─── SUPPLIED ENTRIES

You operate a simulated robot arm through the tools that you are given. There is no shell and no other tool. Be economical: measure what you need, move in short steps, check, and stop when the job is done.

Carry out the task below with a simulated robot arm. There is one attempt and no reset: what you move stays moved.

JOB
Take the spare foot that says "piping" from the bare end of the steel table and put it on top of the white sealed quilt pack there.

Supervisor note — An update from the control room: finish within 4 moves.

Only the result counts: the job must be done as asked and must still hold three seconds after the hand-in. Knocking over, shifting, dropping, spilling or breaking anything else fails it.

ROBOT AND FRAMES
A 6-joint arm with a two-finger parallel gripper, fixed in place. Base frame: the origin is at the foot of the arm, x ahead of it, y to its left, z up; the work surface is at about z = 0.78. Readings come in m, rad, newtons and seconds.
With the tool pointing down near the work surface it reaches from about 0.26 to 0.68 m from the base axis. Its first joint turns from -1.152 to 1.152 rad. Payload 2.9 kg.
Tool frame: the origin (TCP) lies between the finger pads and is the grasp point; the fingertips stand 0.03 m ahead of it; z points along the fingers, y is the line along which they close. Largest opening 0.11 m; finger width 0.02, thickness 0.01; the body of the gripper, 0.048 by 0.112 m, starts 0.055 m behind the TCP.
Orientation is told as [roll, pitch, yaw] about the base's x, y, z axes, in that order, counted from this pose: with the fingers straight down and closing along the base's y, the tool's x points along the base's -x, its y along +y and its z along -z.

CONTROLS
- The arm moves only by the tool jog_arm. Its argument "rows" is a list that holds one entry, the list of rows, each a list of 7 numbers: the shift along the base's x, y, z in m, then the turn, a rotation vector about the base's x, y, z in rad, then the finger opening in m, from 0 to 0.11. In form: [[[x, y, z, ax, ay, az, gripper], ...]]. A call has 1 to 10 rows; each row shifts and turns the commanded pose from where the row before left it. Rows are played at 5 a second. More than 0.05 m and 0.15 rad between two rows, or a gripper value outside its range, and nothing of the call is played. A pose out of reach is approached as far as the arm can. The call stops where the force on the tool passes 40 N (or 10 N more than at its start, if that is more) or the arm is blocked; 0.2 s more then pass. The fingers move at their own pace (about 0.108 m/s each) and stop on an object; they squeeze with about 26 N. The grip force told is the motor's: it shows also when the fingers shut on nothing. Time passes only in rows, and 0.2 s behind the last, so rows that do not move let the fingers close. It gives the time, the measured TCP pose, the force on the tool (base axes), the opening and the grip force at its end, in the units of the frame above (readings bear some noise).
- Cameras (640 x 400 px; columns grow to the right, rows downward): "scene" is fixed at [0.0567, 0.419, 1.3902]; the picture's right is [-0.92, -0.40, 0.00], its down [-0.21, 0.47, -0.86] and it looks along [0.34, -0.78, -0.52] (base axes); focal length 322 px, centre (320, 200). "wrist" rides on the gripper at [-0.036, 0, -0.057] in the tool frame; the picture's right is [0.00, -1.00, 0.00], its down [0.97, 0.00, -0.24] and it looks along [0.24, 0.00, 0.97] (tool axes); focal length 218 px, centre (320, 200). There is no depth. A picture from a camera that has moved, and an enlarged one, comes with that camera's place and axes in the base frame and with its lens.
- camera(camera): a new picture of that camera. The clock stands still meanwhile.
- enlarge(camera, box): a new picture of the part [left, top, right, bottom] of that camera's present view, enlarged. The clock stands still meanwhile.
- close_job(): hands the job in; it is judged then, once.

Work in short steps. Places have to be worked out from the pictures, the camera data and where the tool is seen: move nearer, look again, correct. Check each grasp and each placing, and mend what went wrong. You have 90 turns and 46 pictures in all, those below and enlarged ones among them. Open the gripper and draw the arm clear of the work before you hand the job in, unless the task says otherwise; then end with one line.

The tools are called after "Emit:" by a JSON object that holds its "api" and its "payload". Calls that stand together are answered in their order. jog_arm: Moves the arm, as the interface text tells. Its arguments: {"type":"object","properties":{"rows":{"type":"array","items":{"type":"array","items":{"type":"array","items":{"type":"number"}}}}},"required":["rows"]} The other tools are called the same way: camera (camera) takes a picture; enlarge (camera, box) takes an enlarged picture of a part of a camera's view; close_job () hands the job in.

──────
─── SUPPLIED ENTRIES

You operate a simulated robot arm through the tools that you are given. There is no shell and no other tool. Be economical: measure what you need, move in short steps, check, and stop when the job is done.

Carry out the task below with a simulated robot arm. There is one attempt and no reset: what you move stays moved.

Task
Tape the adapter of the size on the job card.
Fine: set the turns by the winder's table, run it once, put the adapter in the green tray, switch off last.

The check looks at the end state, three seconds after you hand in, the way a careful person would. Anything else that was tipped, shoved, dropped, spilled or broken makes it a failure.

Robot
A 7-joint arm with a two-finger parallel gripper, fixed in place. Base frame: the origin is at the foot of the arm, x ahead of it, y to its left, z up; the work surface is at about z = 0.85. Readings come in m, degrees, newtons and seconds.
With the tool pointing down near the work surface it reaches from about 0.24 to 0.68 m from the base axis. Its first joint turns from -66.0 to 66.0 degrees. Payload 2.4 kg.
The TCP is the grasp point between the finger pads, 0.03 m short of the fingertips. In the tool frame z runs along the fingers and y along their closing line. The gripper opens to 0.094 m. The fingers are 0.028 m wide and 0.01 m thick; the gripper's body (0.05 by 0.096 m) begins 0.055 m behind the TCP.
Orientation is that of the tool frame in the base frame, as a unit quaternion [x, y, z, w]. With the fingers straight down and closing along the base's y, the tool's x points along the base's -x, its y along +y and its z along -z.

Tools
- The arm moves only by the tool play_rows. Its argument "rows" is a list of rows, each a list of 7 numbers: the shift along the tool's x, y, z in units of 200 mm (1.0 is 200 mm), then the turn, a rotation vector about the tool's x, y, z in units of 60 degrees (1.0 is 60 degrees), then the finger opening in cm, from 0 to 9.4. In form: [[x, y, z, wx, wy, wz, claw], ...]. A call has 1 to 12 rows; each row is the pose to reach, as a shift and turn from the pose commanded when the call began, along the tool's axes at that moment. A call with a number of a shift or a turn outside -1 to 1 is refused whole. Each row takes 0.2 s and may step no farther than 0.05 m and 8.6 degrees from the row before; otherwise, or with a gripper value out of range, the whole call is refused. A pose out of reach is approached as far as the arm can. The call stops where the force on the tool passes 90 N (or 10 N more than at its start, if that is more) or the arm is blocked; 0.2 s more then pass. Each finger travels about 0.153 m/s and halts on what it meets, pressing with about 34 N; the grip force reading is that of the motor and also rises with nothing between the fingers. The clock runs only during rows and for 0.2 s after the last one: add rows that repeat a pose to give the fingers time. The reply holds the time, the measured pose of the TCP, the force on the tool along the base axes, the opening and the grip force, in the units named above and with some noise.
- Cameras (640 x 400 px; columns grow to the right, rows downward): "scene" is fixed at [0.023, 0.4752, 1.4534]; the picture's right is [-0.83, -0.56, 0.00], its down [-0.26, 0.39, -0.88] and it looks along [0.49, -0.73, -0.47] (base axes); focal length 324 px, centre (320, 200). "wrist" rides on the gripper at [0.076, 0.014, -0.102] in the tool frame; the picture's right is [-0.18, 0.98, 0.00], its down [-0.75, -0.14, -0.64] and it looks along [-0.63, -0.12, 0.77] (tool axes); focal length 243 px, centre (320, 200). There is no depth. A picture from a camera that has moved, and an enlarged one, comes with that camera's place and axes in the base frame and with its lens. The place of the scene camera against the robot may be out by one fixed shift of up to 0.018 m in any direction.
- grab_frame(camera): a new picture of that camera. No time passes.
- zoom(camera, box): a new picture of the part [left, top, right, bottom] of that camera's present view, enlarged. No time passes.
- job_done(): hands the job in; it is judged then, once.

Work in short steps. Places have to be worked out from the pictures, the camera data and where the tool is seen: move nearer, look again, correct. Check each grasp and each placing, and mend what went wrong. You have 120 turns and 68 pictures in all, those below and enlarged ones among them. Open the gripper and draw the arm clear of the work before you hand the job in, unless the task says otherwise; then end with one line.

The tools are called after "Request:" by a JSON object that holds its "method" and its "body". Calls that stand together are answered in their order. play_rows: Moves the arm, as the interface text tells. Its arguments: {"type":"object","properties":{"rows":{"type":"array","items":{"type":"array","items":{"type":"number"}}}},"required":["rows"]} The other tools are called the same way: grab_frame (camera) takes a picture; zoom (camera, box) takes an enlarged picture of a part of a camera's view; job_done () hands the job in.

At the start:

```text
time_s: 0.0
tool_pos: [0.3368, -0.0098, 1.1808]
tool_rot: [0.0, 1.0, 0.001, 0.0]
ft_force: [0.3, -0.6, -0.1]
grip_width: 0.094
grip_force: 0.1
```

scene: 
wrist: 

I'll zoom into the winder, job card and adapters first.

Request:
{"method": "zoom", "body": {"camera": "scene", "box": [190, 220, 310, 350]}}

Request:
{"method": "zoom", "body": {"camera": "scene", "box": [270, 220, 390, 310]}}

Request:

──────
─── SUPPLIED ENTRIES

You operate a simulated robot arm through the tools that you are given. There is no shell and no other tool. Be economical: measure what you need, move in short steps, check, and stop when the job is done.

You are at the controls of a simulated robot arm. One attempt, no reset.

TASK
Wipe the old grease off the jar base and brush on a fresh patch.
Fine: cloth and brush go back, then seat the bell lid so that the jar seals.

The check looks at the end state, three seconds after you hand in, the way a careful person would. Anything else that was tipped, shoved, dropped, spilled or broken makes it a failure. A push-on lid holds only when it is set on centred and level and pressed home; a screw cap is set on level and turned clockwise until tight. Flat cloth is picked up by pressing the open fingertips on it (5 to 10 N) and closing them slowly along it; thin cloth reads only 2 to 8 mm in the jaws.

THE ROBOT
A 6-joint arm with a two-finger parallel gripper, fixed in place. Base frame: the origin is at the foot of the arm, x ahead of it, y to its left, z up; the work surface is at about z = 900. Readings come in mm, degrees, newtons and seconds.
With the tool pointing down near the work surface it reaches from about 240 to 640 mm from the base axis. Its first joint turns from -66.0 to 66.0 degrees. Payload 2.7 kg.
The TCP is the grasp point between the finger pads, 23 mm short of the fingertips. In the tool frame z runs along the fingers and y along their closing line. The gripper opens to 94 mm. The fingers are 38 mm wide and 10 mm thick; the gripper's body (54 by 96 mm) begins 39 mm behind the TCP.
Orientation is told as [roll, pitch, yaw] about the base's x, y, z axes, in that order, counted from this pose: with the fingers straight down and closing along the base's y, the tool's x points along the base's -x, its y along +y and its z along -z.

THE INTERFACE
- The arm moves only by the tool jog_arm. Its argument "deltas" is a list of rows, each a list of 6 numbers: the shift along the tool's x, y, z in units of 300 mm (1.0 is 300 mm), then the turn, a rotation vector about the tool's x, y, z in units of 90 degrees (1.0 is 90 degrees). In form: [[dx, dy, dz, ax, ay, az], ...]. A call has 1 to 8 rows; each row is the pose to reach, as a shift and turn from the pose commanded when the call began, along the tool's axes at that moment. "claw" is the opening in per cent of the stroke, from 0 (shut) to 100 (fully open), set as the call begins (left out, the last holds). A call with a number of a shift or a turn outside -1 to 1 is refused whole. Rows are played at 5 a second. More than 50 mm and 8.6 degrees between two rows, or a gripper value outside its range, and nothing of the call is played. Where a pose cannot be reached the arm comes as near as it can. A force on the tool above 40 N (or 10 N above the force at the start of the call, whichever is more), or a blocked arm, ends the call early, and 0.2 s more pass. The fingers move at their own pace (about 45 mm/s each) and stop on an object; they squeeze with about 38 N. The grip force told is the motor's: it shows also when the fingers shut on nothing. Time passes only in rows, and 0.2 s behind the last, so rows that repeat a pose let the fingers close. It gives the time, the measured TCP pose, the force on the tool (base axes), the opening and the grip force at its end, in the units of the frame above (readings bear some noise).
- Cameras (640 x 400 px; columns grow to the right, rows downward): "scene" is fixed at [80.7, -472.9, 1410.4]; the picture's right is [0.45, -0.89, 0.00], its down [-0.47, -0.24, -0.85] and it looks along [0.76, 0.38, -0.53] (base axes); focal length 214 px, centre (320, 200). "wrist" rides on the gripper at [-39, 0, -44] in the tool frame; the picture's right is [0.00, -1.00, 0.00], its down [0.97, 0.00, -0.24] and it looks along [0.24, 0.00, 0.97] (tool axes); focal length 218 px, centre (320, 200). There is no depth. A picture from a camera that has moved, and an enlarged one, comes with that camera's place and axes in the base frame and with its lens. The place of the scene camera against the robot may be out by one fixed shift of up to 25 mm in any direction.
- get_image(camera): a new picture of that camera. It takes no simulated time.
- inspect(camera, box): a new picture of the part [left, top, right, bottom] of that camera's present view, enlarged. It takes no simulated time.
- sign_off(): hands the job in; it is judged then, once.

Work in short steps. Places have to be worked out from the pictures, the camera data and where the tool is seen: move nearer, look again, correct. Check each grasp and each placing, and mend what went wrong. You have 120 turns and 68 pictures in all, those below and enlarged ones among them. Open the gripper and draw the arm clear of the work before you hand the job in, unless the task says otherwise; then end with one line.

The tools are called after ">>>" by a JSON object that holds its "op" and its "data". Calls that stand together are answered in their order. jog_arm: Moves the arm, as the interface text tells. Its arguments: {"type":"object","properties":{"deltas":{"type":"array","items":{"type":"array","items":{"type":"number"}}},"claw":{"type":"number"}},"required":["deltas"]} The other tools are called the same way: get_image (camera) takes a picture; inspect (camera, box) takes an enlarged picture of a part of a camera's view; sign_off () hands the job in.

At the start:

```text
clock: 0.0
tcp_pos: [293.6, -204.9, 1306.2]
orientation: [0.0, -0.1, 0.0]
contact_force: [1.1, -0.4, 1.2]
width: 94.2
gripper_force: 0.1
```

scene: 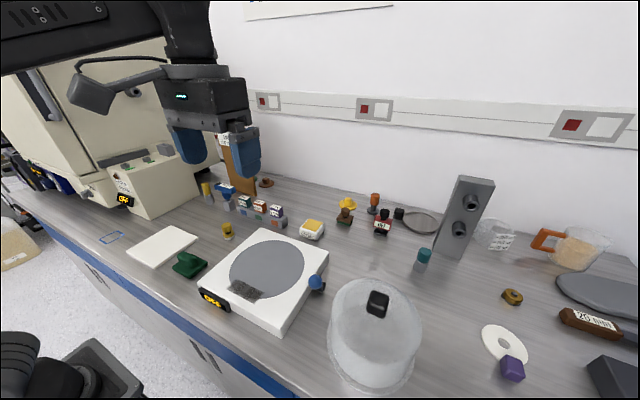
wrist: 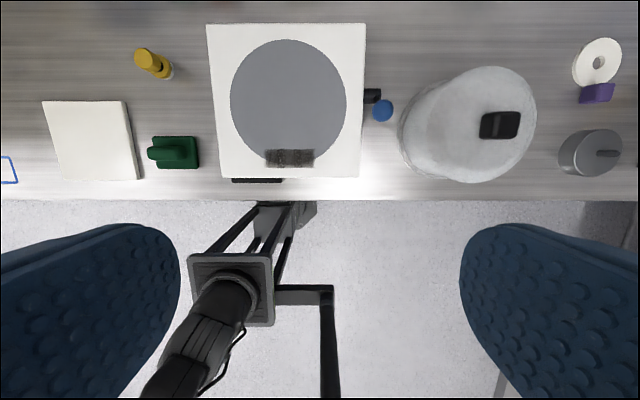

──────

*TASKS FOR THIS EXERCISE*.
**A.** Cite the text extract exactly. Begin with "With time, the" and finish with "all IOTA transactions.".
**B.** Give the continuation of the text extract.

─── TEXT EXTRACT

IOTA and Tangle are two complex concepts to wrap your head around at first gander. Especially when compared to a typical blockchain. However, the boons offer a myriad of data for blockchain development companies willing to stick with the technology given its technological advantages in the landscape of blockchain development services.
One of the basic concepts of IoT (Internet of Things) is to provide cost-effective sensors to gather data about our devices and the world around us, and making that information available to us within just a few clicks.
With time, the amount of IoT sensors providing data over the internet will count in trillions. IOTA reimagines that world of IoT.
IOTA: It’s both an institution as well as a cryptocurrency.
Tangle: It’s a distributed database and protocol used to store immutable and cryptographically secured data and transactions. Tangle stores all IOTA transactions.
Tangle offers some unique features, but it’s important to understand that it’s not a blockchain or based on its technology in the traditional terms.
It uses DAG (Directed Acyclic Graph) highlighting individual transactions.

──────

*ANSWERS BY TASK*.
**A.**
With time, the amount of IoT sensors providing data over the internet will count in trillions. IOTA reimagines that world of IoT.
IOTA: It’s both an institution as well as a cryptocurrency.
Tangle: It’s a distributed database and protocol used to store immutable and cryptographically secured data and transactions. Tangle stores all IOTA transactions.

**B.**
Upon a closer look at the graph, you’ll notice that each transaction represents exactly two more of them to the left.
Today, we’re talking about the fundamental structural differences between the Tangle and blockchains that give rise to former’s pros and cons.
There are no transaction fees. To write to the tangle, you need to perform PoW (Proof-of-work) on two other transactions. There’s no need for ‘GAS’ or to ‘tip’ miners to expedite the process of transaction execution. ‘Mining’ is not even a thing for the tangle.
As there are no transaction fees, you can efficiently send as little as one IOTA, which is currently worth $0.0000016 to anyone.
While this is not the case with other blockchains, they can have transaction fees.
For instance, late last year, if you wanted your bitcoin transaction within 24 hours, it would cost around $20 worth of transaction fees during peak load. Thus, bringing us to the next time.
One of the fundamental bottlenecks for most of the blockchains is the issue of Scalability. Normal blockchains consume a lot of time to achieve consensus by building new blocks.
For instance, Bitcoin blockchain can handle 3 to 4 transactions per second, Ethereum, around 15-20. But, Tangle is experiencing huge transaction spikes, in hundreds per second.
Not only this but it can theoretically scale infinitely as the larger the number of devices writing data the faster the network becomes.
The basic concept of Tangle technology is to enable devices having the low computing power, like a toaster, to write data to the Tangle. And therefore, perform PoW in less time.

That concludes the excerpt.